The Consumer Metrics institute has been charting the current contraction. They have recently posted that the upcoming preliminary 2nd qtr GDP numbers should show the economy contracting.  (scroll down to see the July 21st commentary) But we all know the numbers game the BEA will play and they will likely not report any contraction. After all as Consumer Metrics points out in their commentary, the BEA uses 1930's methodology so its not that the BEA is "lying" its that its methods are not up to modern standards.  Of course there is no push to do so either.

The current contraction event is very long and appears to have started to accelerate down.  In fact this contraction event is starting to look ominous. This is one reason I think the "P3 up" camp is on the wrong track. If the consumer would continue to show expansion, I'd have to reconsider the wave structure. But it is not by any means.

So a contracting consumer is direct evidence of contracting social mood. GDP will follow.  So far at least this graph does not refute the notion of P3. If anything it reinforces it.

Better you heed these charts rather than the "stellar" earnings reports. Earnings looks in the past anyways.
The green line is the 2006 contraction event. The red line was the 2008 contraction.  The blue line is the current contraction event. The blue line has gone on longer (under the zero line) than the red and it doesn't yet show a sign of a bottom.  The market has started to react to this contraction event after the April peak.  I of course think the declining market is just getting warmed up.

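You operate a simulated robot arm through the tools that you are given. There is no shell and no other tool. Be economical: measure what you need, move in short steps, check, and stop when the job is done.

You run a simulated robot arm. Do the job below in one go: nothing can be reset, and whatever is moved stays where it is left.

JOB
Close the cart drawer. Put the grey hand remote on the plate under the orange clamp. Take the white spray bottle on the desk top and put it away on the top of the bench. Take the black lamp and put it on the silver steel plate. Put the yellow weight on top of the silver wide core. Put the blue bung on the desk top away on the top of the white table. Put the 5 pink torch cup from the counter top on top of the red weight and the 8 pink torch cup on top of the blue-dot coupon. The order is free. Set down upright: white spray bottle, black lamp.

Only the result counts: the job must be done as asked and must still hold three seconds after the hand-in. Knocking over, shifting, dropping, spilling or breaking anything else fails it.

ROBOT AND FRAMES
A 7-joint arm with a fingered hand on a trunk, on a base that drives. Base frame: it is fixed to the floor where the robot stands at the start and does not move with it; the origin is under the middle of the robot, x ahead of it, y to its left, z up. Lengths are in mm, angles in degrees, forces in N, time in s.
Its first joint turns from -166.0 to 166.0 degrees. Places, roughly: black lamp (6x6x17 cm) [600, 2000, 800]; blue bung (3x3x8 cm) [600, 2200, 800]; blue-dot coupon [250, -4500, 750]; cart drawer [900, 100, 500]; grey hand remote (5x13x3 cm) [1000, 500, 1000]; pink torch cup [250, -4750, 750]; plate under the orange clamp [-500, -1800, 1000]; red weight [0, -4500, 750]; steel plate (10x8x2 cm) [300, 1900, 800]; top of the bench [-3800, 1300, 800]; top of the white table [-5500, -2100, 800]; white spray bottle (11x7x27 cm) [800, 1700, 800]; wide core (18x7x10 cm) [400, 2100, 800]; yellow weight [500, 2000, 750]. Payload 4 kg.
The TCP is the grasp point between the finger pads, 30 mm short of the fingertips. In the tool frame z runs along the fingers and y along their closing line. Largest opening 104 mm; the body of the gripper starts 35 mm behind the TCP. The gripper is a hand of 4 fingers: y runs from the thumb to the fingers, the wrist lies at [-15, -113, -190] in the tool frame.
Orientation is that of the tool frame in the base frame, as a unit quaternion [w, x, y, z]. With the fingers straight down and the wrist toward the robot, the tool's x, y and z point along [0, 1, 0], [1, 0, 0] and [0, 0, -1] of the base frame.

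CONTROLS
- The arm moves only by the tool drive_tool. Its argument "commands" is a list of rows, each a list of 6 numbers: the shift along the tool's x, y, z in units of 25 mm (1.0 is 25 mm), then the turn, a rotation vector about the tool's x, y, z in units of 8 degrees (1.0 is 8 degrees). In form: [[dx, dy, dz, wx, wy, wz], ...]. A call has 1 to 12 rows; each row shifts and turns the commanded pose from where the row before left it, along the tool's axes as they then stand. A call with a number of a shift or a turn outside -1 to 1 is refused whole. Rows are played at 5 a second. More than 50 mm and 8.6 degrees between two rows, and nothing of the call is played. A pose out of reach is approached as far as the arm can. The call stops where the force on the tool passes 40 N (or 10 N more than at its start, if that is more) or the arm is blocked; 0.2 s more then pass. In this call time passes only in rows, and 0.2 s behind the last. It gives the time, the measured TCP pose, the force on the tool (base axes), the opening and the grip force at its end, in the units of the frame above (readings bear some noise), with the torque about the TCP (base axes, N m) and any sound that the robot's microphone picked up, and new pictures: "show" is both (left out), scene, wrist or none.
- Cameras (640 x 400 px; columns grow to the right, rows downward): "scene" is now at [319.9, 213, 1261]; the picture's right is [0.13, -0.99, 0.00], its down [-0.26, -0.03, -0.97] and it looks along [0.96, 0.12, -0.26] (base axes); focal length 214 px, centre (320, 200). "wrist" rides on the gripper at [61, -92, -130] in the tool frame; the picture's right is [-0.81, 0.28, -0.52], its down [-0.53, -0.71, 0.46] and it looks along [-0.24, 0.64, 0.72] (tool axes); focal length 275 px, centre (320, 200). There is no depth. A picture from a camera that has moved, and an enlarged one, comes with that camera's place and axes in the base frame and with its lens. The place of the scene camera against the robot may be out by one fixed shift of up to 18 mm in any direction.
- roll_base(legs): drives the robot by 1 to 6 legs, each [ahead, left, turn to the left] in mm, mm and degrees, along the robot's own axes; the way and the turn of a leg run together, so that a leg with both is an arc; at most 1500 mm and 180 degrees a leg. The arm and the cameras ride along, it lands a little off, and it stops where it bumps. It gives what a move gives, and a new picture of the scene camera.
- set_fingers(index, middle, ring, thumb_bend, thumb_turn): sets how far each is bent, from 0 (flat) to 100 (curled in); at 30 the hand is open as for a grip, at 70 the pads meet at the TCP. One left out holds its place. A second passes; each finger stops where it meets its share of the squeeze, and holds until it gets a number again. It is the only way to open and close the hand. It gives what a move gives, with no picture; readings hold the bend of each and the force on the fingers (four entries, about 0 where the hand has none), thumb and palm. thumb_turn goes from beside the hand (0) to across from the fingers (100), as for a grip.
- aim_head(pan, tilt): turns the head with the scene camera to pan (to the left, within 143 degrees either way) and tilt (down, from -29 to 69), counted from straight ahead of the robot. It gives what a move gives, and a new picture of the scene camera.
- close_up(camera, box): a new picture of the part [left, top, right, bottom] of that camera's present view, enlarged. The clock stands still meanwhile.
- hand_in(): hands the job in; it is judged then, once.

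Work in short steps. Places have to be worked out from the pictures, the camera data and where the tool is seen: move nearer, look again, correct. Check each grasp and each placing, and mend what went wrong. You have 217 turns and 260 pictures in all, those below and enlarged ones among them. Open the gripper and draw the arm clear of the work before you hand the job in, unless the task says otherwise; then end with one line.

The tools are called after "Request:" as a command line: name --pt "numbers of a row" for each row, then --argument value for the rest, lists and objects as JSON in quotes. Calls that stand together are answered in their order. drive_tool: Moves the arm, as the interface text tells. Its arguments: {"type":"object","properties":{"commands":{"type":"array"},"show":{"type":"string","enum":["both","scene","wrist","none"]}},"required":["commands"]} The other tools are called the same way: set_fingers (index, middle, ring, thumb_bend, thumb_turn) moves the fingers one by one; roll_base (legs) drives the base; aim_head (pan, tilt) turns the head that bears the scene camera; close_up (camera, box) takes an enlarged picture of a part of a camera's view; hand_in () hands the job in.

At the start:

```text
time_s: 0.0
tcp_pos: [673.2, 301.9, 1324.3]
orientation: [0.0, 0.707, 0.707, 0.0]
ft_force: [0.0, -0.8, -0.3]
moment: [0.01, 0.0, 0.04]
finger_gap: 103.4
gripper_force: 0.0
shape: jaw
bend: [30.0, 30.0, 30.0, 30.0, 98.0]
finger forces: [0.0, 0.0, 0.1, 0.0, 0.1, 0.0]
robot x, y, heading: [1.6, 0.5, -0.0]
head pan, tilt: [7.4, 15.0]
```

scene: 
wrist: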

Likely the market is forming a proper base channel. The DJIA and Wilshire are good at making trendlines.

Technically there is nothing too much on this chart that says the market will decline this coming Monday. Rather everything is still in a bullish configuration more than not.

We need only retrace a little over 50% for this to confirm its the Minor wave 2 even if the June reaction high is not taken out on all indexes. There are a few things to look for: non-confirmations between indexes and loss of momentum in the indicators. So far we are not there yet for either of those things.